→ Supplied text:
This is a reference implementation of the three main protections from Unicode Technical Standard on Security (UTS39) for Elixir.

The standard is pretty involved -- we include docs and tests that should help readers understand the 3 main pieces of those protections, and then there are lots of comments citing UTS39 directly in the implementation itself.

PR desc is organized as follows

  • Existing behavior (in Elixir and other languages)
  • What this PR changes
  • Note on following along with the Rust implementation (also we may have found a bug)
  • Next steps, maybe

Existing behavior in Elixir and other languages

Without the protections from UTS39, the following potentially confusing tokens generate no warnings in Elixir:

# one of these has a non-ascii char that looks like an exclamation point
assert! = 1; assertǃ = 1;

# one of these uses a Cyrillic vowel, which could be confusing:
аdmin = 1; admin = 1

# this character renders visually invisible in most clients, but is allowed in idents
# (visibility checked in: github, gists, iTerm2, emacs GUI, slack, replit; 4 'try lang X' playgrounds)
 = 1
# and could be confusing if present in source code:
fooㅤ= 1  # <-- invisible character hiding at end of identifier
[
  foo,  # <-- invisible character hiding after comma
] = values

Languages differ in how they handle this:

  • 🛶 Languages that allow unicode in code are largely in the same boat as Elixir! For instance, most or all of the above doesn't elicit a warning in: Ruby, Go (1, 2), Julia, Python3 (mixedscript only), and Javascript/Typescript.
  • Erlang, PHP, and others are ASCII-only for identifiers.
  • Perl requires a declaration up at the top of the file if you use non-resolving scripts.
  • 🏅 Rust, however, allows Unicode and also does great at warning on this sort of thing.

The 'Trojan Source' folks were granted a 2nd CVE for this in Oct 2021, CVE-2021-42694, and their recommendation is:

"Compilers, interpreters, and build pipelines supporting Unicode should throw errors or warnings for unterminated bidirectional control characters in comments or string literals, and for identifiers with mixed-script confusable characters." (emphasis added)

The first part of that recommendation is covered by @josevalim's recent PR that prevents 'bidi' in source code; this PR is intended to address the second recommendation.

What this PR changes

Additional warnings

We emit warnings based on implementing the protections from the UTS39 standard, like so:

iex(1)> assert! = 1; assertǃ = 1;
warning: confusable identifier: 'assertǃ' looks like 'assert!' on line 1
  iex:5:14

warning: identifier 'assertǃ' has uncommon codepoint \u1C3
  iex:5:14

1
iex(2)> 力=1; カ=1
warning: confusable identifier: 'カ' looks like '力' on line 2
  iex:9:6

1
iex(3)> аdmin=1; admin=1
warning: The only uses of Cyrillic in this file are mixed-script confusables, like 'аdmin' on line 3:
 \u0430 'а' {Cyrillic} <- mixed-script confusable
 \u0064 'd' {Latin}
 \u006D 'm' {Latin}
 \u0069 'i' {Latin}
 \u006E 'n' {Latin}
 Resolved script set (intersection): {∅}
  iex:1:1

warning: confusable identifier: 'admin' looks like 'аdmin' on line 3
  iex:1:10

The number and kind of warnings correspond pretty closely to the same examples in Rust.

  • Actually, we believe we have found one minor/ticky-tacky issue we'll want to contribute to Rust for completeness -- we think Rust should behave like our implementation on the Japanese example above, 力=1; カ=1, and only emit a 'confusable' warning -- but instead it emits both 'confusable' and 'mixed-script confusable' warnings, even though both characters resolve to {Japanese} and are thus not mixed-script per UTS39.

→ Given information:
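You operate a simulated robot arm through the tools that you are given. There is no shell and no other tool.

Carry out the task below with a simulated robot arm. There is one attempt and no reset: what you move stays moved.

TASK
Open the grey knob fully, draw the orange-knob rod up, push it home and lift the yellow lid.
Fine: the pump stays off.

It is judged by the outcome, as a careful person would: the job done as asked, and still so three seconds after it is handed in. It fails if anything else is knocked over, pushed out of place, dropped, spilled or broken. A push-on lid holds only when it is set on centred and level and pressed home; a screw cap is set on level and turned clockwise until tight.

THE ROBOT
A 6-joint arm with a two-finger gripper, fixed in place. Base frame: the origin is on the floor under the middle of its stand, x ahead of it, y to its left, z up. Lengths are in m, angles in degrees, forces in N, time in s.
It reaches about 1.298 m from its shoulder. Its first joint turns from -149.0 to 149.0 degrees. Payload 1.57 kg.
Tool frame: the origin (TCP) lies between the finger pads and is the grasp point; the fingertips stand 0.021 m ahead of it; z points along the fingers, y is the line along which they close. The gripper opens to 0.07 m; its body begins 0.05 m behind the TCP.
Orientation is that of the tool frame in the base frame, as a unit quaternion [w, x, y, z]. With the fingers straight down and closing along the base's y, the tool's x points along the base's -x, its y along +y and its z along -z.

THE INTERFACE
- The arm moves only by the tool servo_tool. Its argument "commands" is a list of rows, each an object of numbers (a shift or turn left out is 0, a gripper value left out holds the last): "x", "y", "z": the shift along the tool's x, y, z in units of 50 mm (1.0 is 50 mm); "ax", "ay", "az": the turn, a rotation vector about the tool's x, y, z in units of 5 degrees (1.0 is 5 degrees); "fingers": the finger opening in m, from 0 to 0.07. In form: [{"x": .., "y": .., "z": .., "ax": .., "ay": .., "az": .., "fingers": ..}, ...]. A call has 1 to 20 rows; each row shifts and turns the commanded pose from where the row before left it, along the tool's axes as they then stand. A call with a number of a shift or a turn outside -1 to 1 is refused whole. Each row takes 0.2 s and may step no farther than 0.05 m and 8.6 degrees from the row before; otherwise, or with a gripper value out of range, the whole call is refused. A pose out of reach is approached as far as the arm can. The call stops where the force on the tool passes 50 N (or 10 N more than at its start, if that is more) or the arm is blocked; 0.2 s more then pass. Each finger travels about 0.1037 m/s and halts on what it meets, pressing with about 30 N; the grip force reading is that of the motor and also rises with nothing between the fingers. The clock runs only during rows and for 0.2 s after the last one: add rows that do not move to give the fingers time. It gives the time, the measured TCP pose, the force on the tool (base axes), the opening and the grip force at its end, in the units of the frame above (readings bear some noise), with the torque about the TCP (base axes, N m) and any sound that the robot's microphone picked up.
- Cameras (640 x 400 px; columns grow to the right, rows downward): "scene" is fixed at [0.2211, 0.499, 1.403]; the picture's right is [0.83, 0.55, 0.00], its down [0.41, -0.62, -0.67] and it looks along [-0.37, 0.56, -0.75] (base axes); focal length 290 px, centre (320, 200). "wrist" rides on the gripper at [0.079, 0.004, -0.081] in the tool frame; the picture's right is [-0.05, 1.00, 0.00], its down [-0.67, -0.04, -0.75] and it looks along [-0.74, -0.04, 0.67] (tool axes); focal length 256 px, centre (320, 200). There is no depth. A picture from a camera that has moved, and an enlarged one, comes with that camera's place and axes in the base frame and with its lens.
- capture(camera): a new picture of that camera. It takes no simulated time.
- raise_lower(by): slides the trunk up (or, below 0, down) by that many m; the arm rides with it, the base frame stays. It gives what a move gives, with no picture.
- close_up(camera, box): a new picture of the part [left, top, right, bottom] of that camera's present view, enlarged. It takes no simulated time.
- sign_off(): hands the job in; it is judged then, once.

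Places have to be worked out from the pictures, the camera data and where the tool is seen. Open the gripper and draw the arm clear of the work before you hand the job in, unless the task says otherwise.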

→ To do: I need one stretch of the supplied text verbatim, from "Languages differ in" to "use non-resolving scripts.".

→ Exercise result:
Languages differ in how they handle this:

  • 🛶 Languages that allow unicode in code are largely in the same boat as Elixir! For instance, most or all of the above doesn't elicit a warning in: Ruby, Go (1, 2), Julia, Python3 (mixedscript only), and Javascript/Typescript.
  • Erlang, PHP, and others are ASCII-only for identifiers.
  • Perl requires a declaration up at the top of the file if you use non-resolving scripts.